Camatron Sewing Machine Inc. was a major tenant at 142-36 West 104th Street in Manhattan. The tenant rented the entire seventh floor of the building as well as the rentable portion of the building's ground floor and the basement. The seventh floor was used as warehouse, the basement area was used for manufacturing and the ground floor was used as the tenant's store and administrative and executive offices. The store was the most vital part of the tenant's operations since it's day-to-day business was conducted from that space.

In August, 1988 the landlord advised Camatron that renovations of the lobby were being planned. The lobby wall adjacent to the tenant's administrative office on the ground floor was to be knocked down and moved three feet into the tenant's space. It was contemplated that the renovation would improve the lobby by eliminating the existing awkward configuration. The intrusion into the office space would constitute 25 percent of the tenant's administrative office on the ground floor but only a mere 1 percent of the total space rented by the tenant in the building, which included the seventh floor, the ground floor, as well as the basement.

When Camatron was informed of the landlord's plans, it commenced an action to enjoin the landlord from doing the lobby renovation work. The tenant claimed that any intrusion onto the tenant's space would constitute an eviction by the landlord of the tenant from that area.

The landlord argued that Camatron's loss would be minimal and of little significance since the loss represents a very small portion of the total space rented by the tenant in the building. The landlord also relied upon a clause in the lease which stated that: "Owner shall have the right at any time without the same constituting an eviction and without incurring liability to tenant therefor, to change the arrangements and/or the location of the public entrances, passage ways, doors, doorways...or other public parts of the building...."

The landlord also relied upon a series of cases in which the courts held that landlords had the right to conduct repairs and renovations to their buildings even though they interfered with the tenants' businesses. One of those cases involved Bijan Designer for Men Shop at the St. Regis Hotel. In that case, the St. Regis Hotel was renovating its lobby and thereby temporarily closed the lobby entrance into the Bijan store. The other entrance to the store on Fifth Avenue however, was undisturbed. The courts held in that cases as well as in the series of cases relied upon by the landlord, that all of the leases allowed the landlord to make repairs not only in the public spaces but also in tenant's spaces; and that in all of those cases the landlords' entry into the tenants' spaces were temporary ones and only for the purpose of making repairs and alterations pursuant to provisions in the leases, which gave the landlords the right to do so. In none of those cases did a landlord seek to deprive a tenant permanently of a portion of the leased space without a contractual right to do so. In this case however, the landlord was seeking to permanently remove a portion of the tenant's space from its possession without such right being set forth in the lease.
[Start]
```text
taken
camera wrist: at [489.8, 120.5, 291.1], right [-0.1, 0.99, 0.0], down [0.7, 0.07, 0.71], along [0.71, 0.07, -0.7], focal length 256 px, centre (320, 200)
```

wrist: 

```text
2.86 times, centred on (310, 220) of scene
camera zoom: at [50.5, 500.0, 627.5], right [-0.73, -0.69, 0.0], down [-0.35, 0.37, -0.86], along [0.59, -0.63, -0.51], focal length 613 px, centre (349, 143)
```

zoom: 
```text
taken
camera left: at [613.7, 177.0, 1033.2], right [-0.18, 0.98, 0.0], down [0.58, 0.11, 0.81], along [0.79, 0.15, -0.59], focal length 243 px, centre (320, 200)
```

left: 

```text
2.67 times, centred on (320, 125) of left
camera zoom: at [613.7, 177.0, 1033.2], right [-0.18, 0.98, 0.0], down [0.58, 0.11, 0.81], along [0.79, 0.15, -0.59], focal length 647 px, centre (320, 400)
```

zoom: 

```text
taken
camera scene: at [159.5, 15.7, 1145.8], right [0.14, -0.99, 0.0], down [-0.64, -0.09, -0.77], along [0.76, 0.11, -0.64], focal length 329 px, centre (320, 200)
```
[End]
The Court ruled that if the landlord were to remove the lobby wall and move it into the tenant's space, it would constitute a partial eviction of the tenant. The lease does not permit this to take place.

The Court also distinguished this case from the Bijan Designer for Men case since the Bijan, the lease specifically provided that in the event the landlord performed alterations or repairs to its lobby or any other portions of its building, it would not be held responsible for any loss or interruption of Bijan's business. Thus, the hotel clearly had the right to perform alterations and repairs and could not be held responsible for any resultant loss of business to the tenant. With respect Camatron however, the landlord would actually be taking away its space permanently as a result of the lobby renovation.

Further, the Court ruled that the clause in the Camatron lease relied upon by the landlord contemplated changes to take place only within the public areas of the building and that only those changes would not constitute an eviction. That reservation is limited to the building's public area and does not authorize the landlord to take a portion of the space rented by the tenant. The tenant has the sole and exclusive right to undisturbed possession of the leased space and the landlord has no right to take possession of a part of the leased space to the exclusion of the tenant.

The Court also held that the space to be lost by the tenant was not inconsequential. Although it represented a very small portion of the entire space leased in the building, it represented 25 percent of the administrative office of tenant.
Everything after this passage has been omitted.